Several long-term changes are in the works that will fundamentally alter
the way the IRS does business.
Following passage of last year’s landmark IRS Restructuring and Reform
Act, the entire agency is reorganizing. Starting later this year, the
IRS will begin shifting from being geographically based in 33 local
district offices to a customer-based structure built around four major
groups of taxpayers:
The Wage and Investment Income Operating Division will cover 88 million
tax filers. This category includes all 1040 filers.
The Small Business & Self-Employed Operating Division will cover 40
million filers.
The Large and Mid-Size Business Operating Division will cover 170,000
filers.
The Tax Exempt Operating Division will cover about 1.5 million filers.
The IRS also has embarked on a massive computer modernization effort to
replace systems dating to the 1960s with state-of-the-art technology
that can improve service and add new security features.

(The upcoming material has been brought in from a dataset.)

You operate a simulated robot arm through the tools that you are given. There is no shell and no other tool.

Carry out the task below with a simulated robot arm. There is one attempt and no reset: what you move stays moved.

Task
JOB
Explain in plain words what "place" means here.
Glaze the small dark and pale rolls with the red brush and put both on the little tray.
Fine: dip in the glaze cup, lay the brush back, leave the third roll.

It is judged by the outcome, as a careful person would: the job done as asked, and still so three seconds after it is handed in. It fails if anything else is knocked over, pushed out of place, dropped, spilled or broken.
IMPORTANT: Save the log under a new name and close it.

“To improve service, the IRS needs to break out of its technological
time warp,” Rossotti said.
The IRS is working with a consortium of private companies in a computer
modernization effort that’s expected to touch on every facet of the
agency. The project, called the Prime contract, is expected to last
10-15 years.
The combination of changes reflect the new IRS mission statement to
“provide America’s taxpayers top quality service by helping them
understand and meet their tax responsibilities and by applying the tax
law with integrity and fairness to all.”
“The IRS has the opportunity to rise to a new and much higher level of
performance,” Rossotti said. “If we are successful, millions of American
taxpayers will benefit for years to come. They will have a tax agency
serving them the way they expect to be served.”